▸ **Set problem**: Of all the lines in the material below, how many include the string "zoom"? Give the number only.

▸ **Data lines**:
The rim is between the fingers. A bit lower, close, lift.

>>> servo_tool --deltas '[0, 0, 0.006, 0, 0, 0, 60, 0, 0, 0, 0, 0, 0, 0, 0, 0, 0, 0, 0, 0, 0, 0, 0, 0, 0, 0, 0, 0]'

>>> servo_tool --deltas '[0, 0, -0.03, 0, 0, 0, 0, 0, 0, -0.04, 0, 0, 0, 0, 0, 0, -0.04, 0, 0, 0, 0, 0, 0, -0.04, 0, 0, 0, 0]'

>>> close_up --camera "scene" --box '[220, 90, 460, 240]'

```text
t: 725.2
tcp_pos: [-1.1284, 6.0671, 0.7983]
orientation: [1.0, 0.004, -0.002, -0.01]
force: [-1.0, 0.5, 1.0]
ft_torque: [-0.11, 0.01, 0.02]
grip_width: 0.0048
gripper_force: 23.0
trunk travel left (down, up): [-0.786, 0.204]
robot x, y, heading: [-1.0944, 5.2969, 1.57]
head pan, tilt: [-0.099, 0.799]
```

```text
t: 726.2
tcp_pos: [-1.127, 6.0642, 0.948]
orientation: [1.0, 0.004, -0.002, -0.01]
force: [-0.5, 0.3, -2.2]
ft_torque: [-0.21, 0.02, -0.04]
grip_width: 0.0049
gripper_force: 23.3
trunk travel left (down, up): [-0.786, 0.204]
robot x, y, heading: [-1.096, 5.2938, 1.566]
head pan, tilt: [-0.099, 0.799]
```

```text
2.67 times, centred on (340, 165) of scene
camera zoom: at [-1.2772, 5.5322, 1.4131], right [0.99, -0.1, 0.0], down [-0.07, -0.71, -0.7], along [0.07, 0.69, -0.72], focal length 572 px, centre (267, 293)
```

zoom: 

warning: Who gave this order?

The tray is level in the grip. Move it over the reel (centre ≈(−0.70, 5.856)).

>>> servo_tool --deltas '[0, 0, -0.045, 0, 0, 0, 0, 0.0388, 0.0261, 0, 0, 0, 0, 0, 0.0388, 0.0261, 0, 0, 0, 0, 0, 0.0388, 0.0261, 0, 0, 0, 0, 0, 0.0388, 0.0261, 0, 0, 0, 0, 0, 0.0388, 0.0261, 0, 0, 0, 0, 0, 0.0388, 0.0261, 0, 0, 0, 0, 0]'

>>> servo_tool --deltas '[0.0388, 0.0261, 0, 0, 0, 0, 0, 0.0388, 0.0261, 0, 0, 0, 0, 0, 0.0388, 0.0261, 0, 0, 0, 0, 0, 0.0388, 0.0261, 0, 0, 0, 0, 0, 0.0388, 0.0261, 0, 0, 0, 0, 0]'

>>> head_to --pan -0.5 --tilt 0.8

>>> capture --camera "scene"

▸ **Finished exercise**: 2